À quelques kilomètres de Carrick-on-Shannon, capitale du comté de Leitrim, dans le nord de l’Irlande, le van de Willie Stewart roule dans l’ombre d’un épais mur d’arbres. Brusquement, ce mur s’affaisse et un véritable champ de bataille apparaît au soleil. Willie ne dit rien, mais sa colère est manifeste. Sous ses yeux s’étend une immense prairie dévastée, jonchée de souches et de débris d’arbre. «Ils viennent de les raser» soupire le quadragénaire. Originaire de Dublin, il est membre de Save Leitrim, une association qui lutte contre les excès de la foresterie en Irlande : «J’aime bien les arbres, mais là je crois qu’il vaut mieux que je me réjouisse de les voir coupés».

Après la coupe à blanc des forêts, les champs de souches sont laissés tel quel pendant 1 à 2 ans. © Fabiola Le Tournoulx

La forêt est un sujet particulièrement sensible pour les Irlandais, qui entretiennent avec elle une relation passionnelle. En quelques mots, le botaniste Fraser Mitchell, de l’université de Trinity à Dublin, la raconte: «Avant l’arrivée des hommes, l’Irlande était recouverte à 80 % d’arbres. Nous sommes arrivés et nous avons tout coupé. En 1928, nous n’avions plus que 1 % de surface boisée sur notre territoire. Depuis, l’Irlande mène une politique de reforestation qui porte ses fruits puisque aujourd’hui nous en sommes à 11 %.» Un chiffre encore très faible vis-à-vis des autres pays européens dont la moyenne est de 33 %. «Nous avons besoin de forêt, et nos espèces ont besoin de forêts pour se développer», conclut le professeur.

Besoin, certes, mais à quel prix ? La question fait aujourd’hui débat chez les Irlandais, qui ne plaisantent pas avec ce sujet. Le 28 février avait ainsi lieu le procès de Sioned Jones, accusée d’avoir tronçonné 600 épicéas de Sitka appartenant à l’entreprise publique de gestion des forêts Coillte, dans le sud du pays. La sexagénaire revendiquait la plantation d’arbres natifs d’Irlande, et non plus de ces conifères originaires d’Amérique du Nord.

Une reforestation qui ne date pas d’hier …

Depuis les années 1990, l’Etat irlandais tente de mener un reboisement plus vert. L’objectif n’est plus seulement de doper son économie, mais de contribuer à la baisse de ses émissions de CO2. Les arbres absorbent le dioxyde de carbone émis dans l’atmosphère. Misant sur cette capacité, l’Irlande démultiplie ses forêts pour capturer davantage de CO2. Mais la première vague de reboisement du pays s’était peu préoccupée de l’environnement. La Seconde Guerre mondiale avait littéralement épuisé les stocks de bois, et le besoin de créer de nouveaux emplois était pressant. Les terres irlandaises, en particulier sur la côte ouest, sont très humides et davantage propices à la plantation d’arbres qu’à la culture des céréales. « Dès 1900, des expériences ont été menées pour déterminer quelle espèce de bois pousserait le mieux sur nos terres peu riches”, explique Pat Neville, responsable de la communication de Coillte. “Et il s’est avéré que l’épicéa de sitka se satisfaisait très bien de ces terres, et poussait même deux à trois fois plus vite que dans d’autres régions du monde !”

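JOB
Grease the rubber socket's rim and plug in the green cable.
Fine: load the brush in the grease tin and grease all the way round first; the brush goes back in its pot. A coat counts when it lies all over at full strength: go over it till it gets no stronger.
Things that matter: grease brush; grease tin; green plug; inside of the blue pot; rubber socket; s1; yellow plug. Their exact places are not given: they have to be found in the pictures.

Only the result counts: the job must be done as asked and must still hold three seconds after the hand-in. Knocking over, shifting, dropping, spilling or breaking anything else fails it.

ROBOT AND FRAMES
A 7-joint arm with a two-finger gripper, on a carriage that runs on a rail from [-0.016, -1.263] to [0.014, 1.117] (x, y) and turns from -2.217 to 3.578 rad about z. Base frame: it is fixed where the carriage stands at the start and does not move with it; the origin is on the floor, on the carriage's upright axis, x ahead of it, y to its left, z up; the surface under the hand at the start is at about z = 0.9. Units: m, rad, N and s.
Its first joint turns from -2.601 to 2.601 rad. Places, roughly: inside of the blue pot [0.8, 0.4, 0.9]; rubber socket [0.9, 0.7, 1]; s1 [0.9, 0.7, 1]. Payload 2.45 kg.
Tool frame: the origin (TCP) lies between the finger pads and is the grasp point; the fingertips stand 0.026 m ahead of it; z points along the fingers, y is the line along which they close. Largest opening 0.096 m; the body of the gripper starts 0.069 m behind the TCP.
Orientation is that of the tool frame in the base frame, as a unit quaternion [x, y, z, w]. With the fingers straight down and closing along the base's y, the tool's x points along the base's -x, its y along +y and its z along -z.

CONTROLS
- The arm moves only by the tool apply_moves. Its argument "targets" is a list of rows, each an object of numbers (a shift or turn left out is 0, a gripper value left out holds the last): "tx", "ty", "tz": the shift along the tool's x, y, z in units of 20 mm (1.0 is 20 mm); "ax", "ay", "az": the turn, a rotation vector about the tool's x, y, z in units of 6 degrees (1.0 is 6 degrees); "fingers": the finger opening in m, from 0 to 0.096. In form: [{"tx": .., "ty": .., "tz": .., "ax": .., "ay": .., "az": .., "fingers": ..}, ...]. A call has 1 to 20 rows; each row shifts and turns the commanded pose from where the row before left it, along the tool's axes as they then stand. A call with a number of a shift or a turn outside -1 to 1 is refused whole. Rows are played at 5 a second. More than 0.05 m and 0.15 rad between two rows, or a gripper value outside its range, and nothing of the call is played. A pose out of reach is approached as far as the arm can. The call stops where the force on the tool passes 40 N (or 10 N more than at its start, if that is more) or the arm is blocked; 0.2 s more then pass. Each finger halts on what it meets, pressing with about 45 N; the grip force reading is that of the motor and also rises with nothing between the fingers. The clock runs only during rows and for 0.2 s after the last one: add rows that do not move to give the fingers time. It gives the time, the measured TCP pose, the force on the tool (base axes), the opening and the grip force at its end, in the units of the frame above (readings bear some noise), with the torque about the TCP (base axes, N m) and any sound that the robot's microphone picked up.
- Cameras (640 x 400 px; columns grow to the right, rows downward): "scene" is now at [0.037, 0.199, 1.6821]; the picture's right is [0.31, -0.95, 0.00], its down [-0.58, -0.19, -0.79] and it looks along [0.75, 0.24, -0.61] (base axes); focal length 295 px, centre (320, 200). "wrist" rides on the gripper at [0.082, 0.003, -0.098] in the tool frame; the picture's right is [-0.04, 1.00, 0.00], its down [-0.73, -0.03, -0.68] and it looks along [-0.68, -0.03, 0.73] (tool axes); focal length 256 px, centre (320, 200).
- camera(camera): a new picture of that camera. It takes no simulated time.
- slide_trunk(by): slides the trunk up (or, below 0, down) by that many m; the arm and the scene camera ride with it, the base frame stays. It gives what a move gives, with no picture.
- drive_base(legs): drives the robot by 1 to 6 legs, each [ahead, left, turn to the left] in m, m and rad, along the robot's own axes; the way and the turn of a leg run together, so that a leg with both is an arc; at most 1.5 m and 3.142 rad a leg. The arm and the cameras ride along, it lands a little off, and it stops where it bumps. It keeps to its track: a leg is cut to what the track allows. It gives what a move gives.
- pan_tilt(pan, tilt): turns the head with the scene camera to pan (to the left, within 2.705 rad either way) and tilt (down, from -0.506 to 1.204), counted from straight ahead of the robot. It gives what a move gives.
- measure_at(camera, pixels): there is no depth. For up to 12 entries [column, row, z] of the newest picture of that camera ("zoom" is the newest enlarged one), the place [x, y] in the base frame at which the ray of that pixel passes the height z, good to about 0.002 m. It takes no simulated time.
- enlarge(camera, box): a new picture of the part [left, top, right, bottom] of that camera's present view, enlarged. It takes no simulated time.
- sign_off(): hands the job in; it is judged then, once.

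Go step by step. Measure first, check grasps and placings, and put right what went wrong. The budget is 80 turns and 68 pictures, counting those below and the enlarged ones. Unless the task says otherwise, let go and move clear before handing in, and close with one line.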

Une aubaine pour les agriculteurs, propriétaires de ces terrains, qui avaient du mal à vivre de leur activité. Dans les années 70-80, le gouvernement a décidé de les inciter, par un système de subventions, à planter des arbres dans leur champ. À cette époque, l’état possédait 90 % des espaces boisés. L’appel de la forêt, et surtout de la manne financière qu’elle représentait, a transformé la foresterie irlandaise : 52% des forêts sont détenues actuellement par l’État à travers Coillte, et 48% par des propriétaires privés.   

Lire aussi : Dans le Leitrim, l’épicéa est dans le pré

… et dont les bienfaits sont contestés 

Le problème de cette politique, comme le souligne Pat Neville, c’est que « le gouvernement a visé la quantité et non la qualité» avec des forêts rentables économiquement mais nocives pour la biodiversité. Comme le souligne l’association de défense des oiseaux BirdWatch, la monoculture de l’épicéa de sitka, qui représente la moitié des forêts, menace l’existence d’insectes ou d’oiseaux qui n’y trouvent plus de quoi subvenir à leurs besoins. Le courlis, par exemple, un échassier qui a besoin de vastes étendues humides pour vivre, est particulièrement menacé par la colonisation de son habitat par les Sitka. Marine Valmier, doctorante à l’université Trinity de Dublin et spécialiste des sols organiques, apporte un autre argument : « Les Irlandais ont voulu drainer des sols marécageux et des tourbières pour y planter des forêts». Une erreur impardonnable pour la chercheuse, puisque les tourbières ont une capacité de stockage de carbone inégalable. «Ce sont les seuls êtres vivants qui absorbent plus de CO2 qu’ils n’en rejettent.»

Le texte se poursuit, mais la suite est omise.